The Japanese hunter’s daughter (Rinko Kikuchi), I’ve read, features in the least developed segment. But probably because it smacked of first world problems that trivialize the misfortunes elsewhere. I found the critique too shallow a claim to hold water. It probably comes from the same people liable to scold you for being too insensitive to the blight of disability. Damned if you do, damned if you don’t? I suppose her segment is the lightning rod of criticism when the story shuffles between the shooting accident, the wedding, and her, well, uneventful day. It is not without some high caliber technical wizardry. I particularly enjoyed the deliberate stark relief of incredible cinematography in the dance club—yet more mundaneness amplified (and made important) by a nuanced craftsmanship. To the girl it was a big deal, and in her segment, a pivotal turn.

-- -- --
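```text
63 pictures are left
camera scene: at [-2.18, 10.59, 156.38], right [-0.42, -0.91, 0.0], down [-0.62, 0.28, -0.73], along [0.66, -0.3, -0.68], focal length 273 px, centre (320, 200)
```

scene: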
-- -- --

Her frustrations at the lack of sexual advances among her peers up to now were dealt with a crafty (and lewd) rebelliousness that prove futile because of what she lacked all along; the faculty to hear and reciprocate speech.

This makes her a personification of the film’s underlying conflict, that of misunderstanding. Maybe we are disabled in some way as speakers of a different language. And it was all contextually conforming to the earlier shot compositions. Next, it unravels to the point at which the seams nearly come undone, as a detective comes looking for her father—a widower with a checkered past—except unbeknownst to her this time, it is concerning another case. The detective is well-intentioned to break the film’s cycle of misunderstandings in the end, but we are left with the real MacGuffin as regards his exchange with the girl. Redemption shouldn’t be beyond everyone’s means, Arriaga’s message implies. Babel is about reconciliation, though without excluding those that come at a great price, after an immense cost has been incurred. Therein is the tragedy of our human tendency.